### Dataset excerpts ###

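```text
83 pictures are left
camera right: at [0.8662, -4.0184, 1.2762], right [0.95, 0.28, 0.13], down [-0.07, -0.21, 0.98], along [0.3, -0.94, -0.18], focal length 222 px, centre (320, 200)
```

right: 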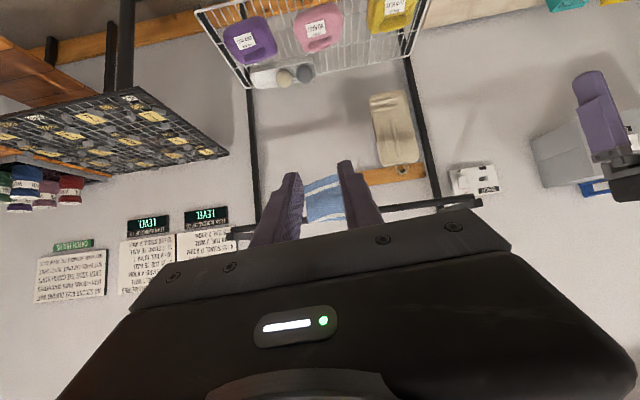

###
### Dataset excerpts ###

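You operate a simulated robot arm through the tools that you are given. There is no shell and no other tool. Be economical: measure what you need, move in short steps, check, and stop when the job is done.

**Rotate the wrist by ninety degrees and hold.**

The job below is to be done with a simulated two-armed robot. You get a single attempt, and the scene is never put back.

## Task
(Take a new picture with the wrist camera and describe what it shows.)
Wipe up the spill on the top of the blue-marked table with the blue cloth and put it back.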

###
### Dataset excerpts ###

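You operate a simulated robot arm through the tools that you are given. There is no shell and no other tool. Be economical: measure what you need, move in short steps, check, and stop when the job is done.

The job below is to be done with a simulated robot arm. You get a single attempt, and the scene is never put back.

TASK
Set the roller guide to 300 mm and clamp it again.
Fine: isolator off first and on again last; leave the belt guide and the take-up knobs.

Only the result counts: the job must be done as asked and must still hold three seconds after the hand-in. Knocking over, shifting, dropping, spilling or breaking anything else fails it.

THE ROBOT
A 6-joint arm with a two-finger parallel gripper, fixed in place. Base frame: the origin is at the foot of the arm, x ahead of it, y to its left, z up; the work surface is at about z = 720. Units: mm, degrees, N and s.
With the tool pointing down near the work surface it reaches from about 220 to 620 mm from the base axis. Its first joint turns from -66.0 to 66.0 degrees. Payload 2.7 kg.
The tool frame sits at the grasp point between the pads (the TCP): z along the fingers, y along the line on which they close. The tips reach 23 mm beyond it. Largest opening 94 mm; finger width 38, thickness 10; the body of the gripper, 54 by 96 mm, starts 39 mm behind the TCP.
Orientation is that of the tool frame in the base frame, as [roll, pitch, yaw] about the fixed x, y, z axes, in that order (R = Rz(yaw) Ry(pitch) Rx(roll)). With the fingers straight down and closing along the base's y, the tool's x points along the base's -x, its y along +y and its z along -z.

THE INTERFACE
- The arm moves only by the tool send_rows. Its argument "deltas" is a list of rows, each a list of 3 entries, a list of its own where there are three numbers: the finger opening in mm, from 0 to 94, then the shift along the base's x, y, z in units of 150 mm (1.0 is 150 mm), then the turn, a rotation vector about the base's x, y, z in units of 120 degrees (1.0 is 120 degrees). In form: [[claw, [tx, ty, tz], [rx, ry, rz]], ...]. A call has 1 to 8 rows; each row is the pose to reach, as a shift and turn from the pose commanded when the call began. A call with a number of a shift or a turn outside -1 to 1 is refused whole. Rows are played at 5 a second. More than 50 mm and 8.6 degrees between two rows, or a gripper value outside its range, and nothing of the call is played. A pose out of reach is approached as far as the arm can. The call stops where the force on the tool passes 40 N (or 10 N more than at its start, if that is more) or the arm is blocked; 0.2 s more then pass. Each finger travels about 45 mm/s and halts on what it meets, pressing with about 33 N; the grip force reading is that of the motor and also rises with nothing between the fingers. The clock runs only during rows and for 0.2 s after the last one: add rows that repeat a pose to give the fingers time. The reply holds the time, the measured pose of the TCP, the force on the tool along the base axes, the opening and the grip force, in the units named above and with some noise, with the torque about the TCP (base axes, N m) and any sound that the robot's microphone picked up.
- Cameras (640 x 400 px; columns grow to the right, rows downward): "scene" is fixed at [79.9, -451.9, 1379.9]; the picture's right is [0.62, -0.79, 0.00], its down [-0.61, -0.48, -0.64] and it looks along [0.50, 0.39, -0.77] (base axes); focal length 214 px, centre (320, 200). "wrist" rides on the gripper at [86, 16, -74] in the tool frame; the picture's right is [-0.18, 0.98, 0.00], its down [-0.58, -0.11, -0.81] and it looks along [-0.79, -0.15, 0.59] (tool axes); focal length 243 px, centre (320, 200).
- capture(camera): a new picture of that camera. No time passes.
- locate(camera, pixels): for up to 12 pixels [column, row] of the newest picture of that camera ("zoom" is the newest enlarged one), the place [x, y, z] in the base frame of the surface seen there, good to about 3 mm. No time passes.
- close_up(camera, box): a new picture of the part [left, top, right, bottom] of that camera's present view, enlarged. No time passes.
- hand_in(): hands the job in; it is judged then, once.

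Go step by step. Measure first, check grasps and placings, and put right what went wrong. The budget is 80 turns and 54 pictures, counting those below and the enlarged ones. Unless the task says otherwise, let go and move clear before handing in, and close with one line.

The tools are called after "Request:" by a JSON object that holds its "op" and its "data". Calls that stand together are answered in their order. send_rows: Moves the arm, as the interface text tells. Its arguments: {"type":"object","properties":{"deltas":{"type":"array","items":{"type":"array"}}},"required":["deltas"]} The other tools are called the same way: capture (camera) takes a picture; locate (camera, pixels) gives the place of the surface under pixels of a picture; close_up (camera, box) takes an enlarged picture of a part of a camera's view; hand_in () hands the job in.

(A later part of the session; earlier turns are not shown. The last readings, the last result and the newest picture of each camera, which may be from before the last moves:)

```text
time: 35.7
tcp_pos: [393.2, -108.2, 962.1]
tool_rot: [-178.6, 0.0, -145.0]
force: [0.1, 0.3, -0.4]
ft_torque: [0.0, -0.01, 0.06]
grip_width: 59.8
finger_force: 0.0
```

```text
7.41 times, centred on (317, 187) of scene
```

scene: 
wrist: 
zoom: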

###

**Written problem**
Give the continuation of the selected extract.

### Selected extract ###

Answer
Let $u=1-x$. Then $x=1-u $ and $dx=-du$. When $x = 0, u = 1$; when $x = 1, u =0$. Thus, the Substitution Rule gives
$$
\begin{aligned}
R.H.S.=\int_{0}^{1} x^{a}(1-x)^{b} d x &=\int_{1}^{0}(1-u)^{a} u^{b}(-d u) \\
&=\int_{0}^{1} u^{b}(1-u)^{a} d u \\
&=\int_{0}^{1} x^{b}(1-x)^{a} d x\\
& =L.H.S.

###

**Result of this task**
\end{aligned}
$$
Work Step by Step
If $a$ and $b$ are positive numbers, show that:
$$\int_{0}^{1} x^{a}(1-x)^{b} d xu=\int_{0}^{1} x^{b}(1-x)^{a} d x$$
Let $u=1-x$. Then $x=1-u $ and $dx=-du$. When $x = 0, u = 1$; when $x = 1, u =0$. Thus, the Substitution Rule gives
$$
\begin{aligned}
R.H.S.=\int_{0}^{1} x^{a}(1-x)^{b} d x &=\int_{1}^{0}(1-u)^{a} u^{b}(-d u) \\
&=\int_{0}^{1} u^{b}(1-u)^{a} d u \\
&=\int_{0}^{1} x^{b}(1-x)^{a} d x\\
& =L.H.S.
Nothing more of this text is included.